[begin SOURCE TEXT]
AME-558

Syllabus | Technical Information | Class | Homework and Exams | References and Links | FAQ

Topic 1: Review of Classical Control Theory

• 1.1 Open and closed loop poles
• 1.2 Stability analysis
• 1.3 Steady state errors
• 1.4 Transient response
• 1.5 Frequency response

Transient response

Consider a system described by a transfer function

$\frac{Y\left(s\right)}{U\left(s\right)}=H\left(s\right)$

If this system is forced by an input $u\left(t\right)$, then the resultant output $y\left(t\right)$ can be decomposed into a residual response $y_{\text{r}}\left(t\right)$ and a decaying response $\rho \left(t\right)$

$y\left(t\right)=y_{\text{r}}\left(t\right)+\rho \left(t\right)$

where $\underset{t\to \infty }{lim} \rho \left(t\right)=0$. The early response where $\rho \left(t\right)$ cannot be neglected is known as the transient response. In general the transient response depends on the initial conditions and the particular input $u\left(t\right)$. However, for linear systems we can learn a lot about the transient response for arbitrary inputs by looking at the transient response for standard inputs, especially step inputs.
[end SOURCE TEXT]
[begin DATASET SECTION]
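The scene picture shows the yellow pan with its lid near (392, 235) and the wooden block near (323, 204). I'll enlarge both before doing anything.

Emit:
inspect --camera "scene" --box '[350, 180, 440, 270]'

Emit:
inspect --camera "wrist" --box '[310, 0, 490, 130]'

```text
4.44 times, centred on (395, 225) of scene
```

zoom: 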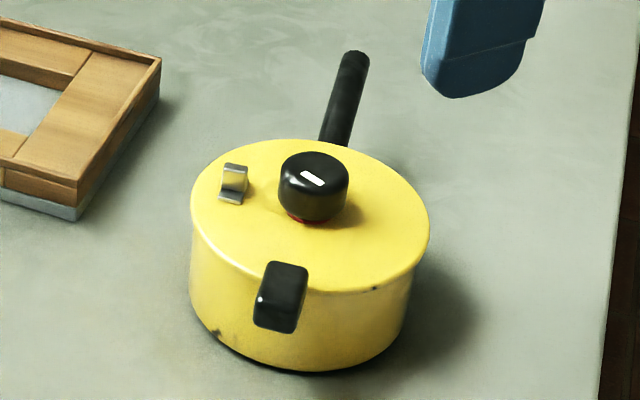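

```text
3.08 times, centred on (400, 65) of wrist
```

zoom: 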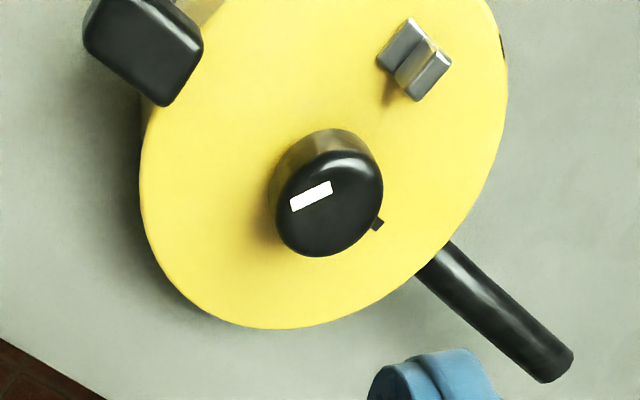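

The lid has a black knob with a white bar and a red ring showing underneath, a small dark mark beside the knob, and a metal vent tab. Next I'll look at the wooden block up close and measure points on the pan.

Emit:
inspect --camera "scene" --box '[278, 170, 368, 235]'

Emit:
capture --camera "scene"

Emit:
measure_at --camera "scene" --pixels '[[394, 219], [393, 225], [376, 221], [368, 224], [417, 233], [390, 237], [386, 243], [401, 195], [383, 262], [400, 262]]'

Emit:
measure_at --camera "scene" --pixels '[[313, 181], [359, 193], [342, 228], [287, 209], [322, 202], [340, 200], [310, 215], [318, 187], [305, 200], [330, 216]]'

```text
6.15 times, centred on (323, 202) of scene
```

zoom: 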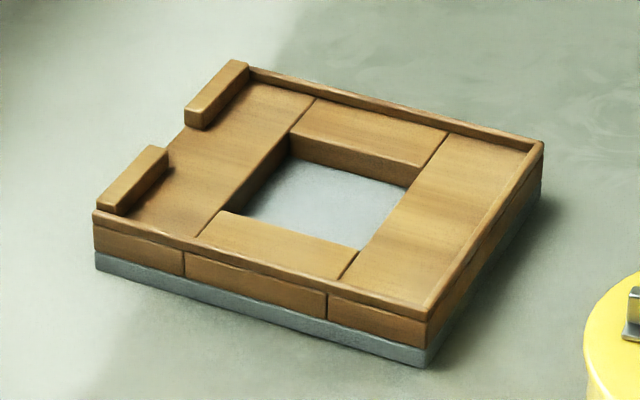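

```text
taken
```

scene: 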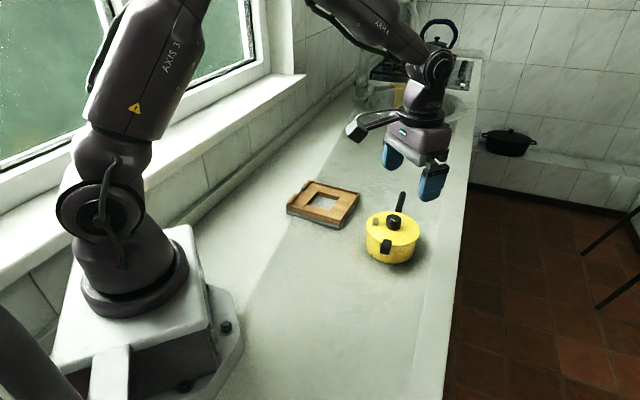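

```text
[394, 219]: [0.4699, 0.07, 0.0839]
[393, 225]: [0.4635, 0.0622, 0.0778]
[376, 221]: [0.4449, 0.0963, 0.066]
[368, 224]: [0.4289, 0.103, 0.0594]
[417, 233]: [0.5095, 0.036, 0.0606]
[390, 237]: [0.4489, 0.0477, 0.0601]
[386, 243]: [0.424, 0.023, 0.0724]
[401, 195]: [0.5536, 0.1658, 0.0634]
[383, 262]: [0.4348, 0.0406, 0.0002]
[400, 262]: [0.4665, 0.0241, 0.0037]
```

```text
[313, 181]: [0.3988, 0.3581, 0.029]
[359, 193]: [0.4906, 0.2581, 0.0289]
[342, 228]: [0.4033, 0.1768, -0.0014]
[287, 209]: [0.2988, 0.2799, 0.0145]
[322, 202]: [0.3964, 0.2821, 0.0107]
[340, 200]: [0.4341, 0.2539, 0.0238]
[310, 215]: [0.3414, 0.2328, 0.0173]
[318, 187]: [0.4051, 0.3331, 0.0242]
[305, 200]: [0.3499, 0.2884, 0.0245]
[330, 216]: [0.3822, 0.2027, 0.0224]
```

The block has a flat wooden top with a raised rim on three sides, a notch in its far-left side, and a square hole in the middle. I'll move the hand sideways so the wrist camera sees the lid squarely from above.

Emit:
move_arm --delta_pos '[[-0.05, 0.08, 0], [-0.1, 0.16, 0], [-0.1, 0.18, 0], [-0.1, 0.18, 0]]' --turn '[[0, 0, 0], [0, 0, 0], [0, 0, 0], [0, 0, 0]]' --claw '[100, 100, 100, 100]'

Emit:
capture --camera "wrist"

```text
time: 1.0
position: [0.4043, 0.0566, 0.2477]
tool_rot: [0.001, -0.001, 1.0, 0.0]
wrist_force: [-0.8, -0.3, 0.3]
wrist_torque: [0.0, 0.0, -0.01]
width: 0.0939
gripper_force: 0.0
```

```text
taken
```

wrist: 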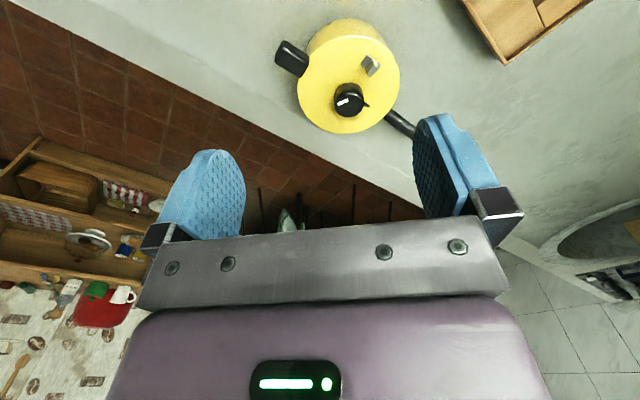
[end DATASET SECTION]
_WRITTEN TASKS_:
a: Provide the original wording of the source text from "If this system" as far as "especially step inputs.".
b: Carry the source text on from its last sentence.

_THE REPLIES_:
a:
If this system is forced by an input $u\left(t\right)$, then the resultant output $y\left(t\right)$ can be decomposed into a residual response $y_{\text{r}}\left(t\right)$ and a decaying response $\rho \left(t\right)$

$y\left(t\right)=y_{\text{r}}\left(t\right)+\rho \left(t\right)$

where $\underset{t\to \infty }{lim} \rho \left(t\right)=0$. The early response where $\rho \left(t\right)$ cannot be neglected is known as the transient response. In general the transient response depends on the initial conditions and the particular input $u\left(t\right)$. However, for linear systems we can learn a lot about the transient response for arbitrary inputs by looking at the transient response for standard inputs, especially step inputs.

b:
We shall look primarily at systems having only poles and no zeros.

First-order systems

Consider the first-order system with transfer function

$H\left(s\right)=K\mathrm{ }\frac{1}{\tau s+1}$

Assuming zero initial condition, the response of this system to a step input $u\left(t\right)=\bar{u}$ is

$y\left(t\right)=y_{\text{ss}}(1-e^{-t/\tau })$

where the steady-state output is $y_{\text{ss}}=K\bar{u}$. A normalized plot of this response is shown below

Note that the pole of this system is $p=-1/\tau$. As pole $p$ becomes more negative, the time constant $\tau$ becomes smaller, so that the response time becomes faster.

The output is within 37% of steady state after one time constant, 14% after two time constants, 5% after three time constants, and 2% after four time constants.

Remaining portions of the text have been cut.